Elisabeth Millqvist (c) Reney Warrington

How important are children for the future of the foundation? Do you work with artistic practices tailored to them?

During the pandemic, we worked with an artist studio from the Philippines who are used to working only with children. It soon became obvious that they would not be able to come. Rather than canceling, we realized community projects are about dialogue, so they crafted a very simple film to help share their vision. Using brown carboard paper and a glue gun, each child was offered to create his own home and talk about how he felt this your home could be like.
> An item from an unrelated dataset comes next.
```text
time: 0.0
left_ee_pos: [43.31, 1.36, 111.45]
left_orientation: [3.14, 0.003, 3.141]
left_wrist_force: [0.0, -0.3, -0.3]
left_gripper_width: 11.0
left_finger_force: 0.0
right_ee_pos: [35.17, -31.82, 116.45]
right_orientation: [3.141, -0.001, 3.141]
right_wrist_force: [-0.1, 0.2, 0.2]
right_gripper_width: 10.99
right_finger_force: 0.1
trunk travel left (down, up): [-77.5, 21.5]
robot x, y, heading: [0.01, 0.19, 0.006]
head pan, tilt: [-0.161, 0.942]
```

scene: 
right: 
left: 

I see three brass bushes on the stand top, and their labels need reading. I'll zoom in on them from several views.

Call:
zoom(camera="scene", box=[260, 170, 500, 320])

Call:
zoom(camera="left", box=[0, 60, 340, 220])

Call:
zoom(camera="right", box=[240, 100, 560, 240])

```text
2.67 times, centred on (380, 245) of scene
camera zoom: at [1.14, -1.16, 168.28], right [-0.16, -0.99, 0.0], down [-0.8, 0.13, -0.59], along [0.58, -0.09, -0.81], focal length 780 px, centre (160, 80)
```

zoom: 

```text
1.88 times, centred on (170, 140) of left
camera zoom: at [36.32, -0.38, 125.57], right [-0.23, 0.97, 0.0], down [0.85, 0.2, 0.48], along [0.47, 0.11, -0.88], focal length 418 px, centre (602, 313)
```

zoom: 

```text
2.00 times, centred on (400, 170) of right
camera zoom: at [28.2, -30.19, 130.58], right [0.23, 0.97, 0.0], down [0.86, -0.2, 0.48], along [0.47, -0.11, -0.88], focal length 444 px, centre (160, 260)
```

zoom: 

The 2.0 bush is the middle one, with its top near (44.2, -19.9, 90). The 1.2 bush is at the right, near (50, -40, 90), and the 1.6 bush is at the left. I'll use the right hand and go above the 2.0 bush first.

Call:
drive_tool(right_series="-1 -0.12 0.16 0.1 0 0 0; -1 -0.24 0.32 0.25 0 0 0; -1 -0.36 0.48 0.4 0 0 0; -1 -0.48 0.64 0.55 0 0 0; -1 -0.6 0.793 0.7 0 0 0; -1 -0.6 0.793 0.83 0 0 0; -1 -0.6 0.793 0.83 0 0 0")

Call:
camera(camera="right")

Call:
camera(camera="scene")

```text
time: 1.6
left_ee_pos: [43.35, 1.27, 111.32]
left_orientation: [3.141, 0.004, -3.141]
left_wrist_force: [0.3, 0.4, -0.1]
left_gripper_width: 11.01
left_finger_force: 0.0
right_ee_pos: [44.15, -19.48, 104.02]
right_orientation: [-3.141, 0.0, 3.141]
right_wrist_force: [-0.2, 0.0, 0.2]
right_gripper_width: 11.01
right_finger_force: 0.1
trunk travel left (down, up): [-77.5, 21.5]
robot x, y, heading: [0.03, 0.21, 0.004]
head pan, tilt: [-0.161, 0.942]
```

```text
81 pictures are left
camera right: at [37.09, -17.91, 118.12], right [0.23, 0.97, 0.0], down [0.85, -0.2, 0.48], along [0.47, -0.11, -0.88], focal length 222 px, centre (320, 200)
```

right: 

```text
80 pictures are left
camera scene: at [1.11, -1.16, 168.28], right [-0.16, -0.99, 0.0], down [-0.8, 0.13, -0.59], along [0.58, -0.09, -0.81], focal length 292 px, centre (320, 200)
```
Our educators worked with local schools and online: 1500 children collaborated, and we displayed all the houses stacked up like a Babel tower at Wånas.

If you have the right contact, you can do meaningful project. I wouldn’t have trusted the process, yet it shifted our perspective on the power of collaborations. Not only were we able to carry it out but it gave us a lot of energy: it was nurturing both ways. We also learnt a lot about the perception of our homes shifted during the pandemic – homes could be about confinement as well as about being warm and safe.

The foundation develops year after year: what are the next steps? 

One exciting thing is that we are creating a home – like a hub or maker’s space - for the educational work: for that, we are turning the art gallery into an educational space. We’ve been working with children since 1997, and welcome 10 000 on average every year, who attend specific programs. In addition, we want to work on longer projects to create true impact like with teenagers. All we aim for is create new opportunities for the young.